Ever pull your hand out of your jeans pocket and the white lining comes out with it? That's why I always use lots of lube during anal.
Redtube has added the Google +1 button. Cause the world really needs to know how you felt about "LESBIAN ANAL HOUSE PARTY."
P.S. +1! Duh...
Grabbed a cheeseburger at Dairy Queen and then ran over to McDonald's for a McFlurry. I have lost control of my life.
When I don't understand a tweet, I assume it's secretly Dennis Miller... I know your funny, I just don't understand why
Having the doors to open right when you push the button is like finding the elevator's clitoris.
Herro America, it China. Since you take horiday and no give us money, we just come take Michigan, you not using it anyway.
My dad got a new stepladder yesterday, but it's not my real ladder and it can't tell me what to do.
Currently reading other tweets. Your tweet is important to us. Please stay online and it will be read. Approx. wait time: 17 min.
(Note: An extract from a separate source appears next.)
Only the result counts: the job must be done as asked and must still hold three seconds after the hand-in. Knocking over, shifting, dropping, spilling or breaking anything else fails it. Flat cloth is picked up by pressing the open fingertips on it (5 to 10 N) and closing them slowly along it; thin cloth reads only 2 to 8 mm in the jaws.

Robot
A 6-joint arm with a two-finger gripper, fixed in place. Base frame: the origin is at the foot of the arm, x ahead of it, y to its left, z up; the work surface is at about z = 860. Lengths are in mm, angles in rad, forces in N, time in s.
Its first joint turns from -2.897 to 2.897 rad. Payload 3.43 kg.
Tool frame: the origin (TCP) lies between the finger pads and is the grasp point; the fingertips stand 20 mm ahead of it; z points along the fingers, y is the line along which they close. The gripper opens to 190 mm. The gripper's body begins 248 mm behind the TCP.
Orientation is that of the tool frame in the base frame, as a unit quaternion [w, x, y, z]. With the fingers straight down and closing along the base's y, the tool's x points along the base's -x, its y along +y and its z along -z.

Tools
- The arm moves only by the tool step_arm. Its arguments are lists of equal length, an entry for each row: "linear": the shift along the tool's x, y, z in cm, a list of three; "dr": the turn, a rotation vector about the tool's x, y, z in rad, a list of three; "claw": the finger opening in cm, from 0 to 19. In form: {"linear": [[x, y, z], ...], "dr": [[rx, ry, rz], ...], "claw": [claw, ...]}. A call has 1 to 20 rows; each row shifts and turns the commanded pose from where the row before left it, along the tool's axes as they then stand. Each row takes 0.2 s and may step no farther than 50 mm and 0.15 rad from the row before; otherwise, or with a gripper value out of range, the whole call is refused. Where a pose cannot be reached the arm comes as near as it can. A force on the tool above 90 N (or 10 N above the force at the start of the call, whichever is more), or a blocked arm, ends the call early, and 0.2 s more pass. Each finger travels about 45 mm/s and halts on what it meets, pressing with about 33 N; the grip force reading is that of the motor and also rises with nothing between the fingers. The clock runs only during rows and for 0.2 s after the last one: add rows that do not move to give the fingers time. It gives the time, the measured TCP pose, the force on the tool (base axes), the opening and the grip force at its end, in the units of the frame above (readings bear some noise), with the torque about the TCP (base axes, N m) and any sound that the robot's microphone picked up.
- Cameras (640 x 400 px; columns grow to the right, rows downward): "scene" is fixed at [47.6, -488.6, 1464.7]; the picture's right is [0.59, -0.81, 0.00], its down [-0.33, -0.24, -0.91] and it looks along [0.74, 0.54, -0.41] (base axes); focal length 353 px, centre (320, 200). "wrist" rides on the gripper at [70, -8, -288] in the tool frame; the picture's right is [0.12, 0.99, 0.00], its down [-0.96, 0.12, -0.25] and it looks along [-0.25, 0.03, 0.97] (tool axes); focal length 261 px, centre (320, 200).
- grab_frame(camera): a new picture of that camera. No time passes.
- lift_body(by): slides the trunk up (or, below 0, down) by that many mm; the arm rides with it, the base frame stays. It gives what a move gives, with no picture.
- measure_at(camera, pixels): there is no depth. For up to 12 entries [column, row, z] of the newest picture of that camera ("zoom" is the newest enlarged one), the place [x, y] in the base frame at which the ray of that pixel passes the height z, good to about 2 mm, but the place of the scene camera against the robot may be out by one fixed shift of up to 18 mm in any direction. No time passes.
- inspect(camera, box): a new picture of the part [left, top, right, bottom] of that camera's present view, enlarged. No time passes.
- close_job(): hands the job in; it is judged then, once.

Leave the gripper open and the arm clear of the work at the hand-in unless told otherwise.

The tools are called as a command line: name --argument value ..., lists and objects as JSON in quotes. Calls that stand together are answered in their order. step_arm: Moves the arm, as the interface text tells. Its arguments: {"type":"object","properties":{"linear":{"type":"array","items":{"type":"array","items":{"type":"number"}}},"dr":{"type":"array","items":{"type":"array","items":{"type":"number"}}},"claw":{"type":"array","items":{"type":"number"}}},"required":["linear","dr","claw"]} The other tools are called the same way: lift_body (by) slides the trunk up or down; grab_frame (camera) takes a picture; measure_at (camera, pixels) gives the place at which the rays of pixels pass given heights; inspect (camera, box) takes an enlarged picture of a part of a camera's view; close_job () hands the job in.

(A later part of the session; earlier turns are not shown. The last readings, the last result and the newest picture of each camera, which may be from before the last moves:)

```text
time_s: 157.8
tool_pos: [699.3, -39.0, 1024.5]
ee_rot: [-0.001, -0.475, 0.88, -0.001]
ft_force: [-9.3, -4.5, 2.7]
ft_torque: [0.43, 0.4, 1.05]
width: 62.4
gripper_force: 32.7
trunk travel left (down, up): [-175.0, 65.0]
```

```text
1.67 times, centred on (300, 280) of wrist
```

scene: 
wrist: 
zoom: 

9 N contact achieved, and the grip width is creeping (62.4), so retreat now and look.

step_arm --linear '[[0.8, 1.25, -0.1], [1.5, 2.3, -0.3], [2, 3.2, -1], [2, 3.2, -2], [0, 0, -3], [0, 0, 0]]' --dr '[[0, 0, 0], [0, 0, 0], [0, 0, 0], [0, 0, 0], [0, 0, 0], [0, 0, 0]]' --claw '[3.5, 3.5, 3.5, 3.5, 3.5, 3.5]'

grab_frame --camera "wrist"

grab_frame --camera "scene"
Thank you.
I once got into a heated* conversation about what goes in the bowl first, the milk or the cereal.
*stoned
I wish I was as dedicated to anything as much as I am to using movie lines in everyday conversation
I'm at my white trashiest when I slip a pepperoni stick out of 7-11's plastic case.
Every time a Michael Jackson song is played an angel that hasn't gotten it's wings yet gets touched inappropriately.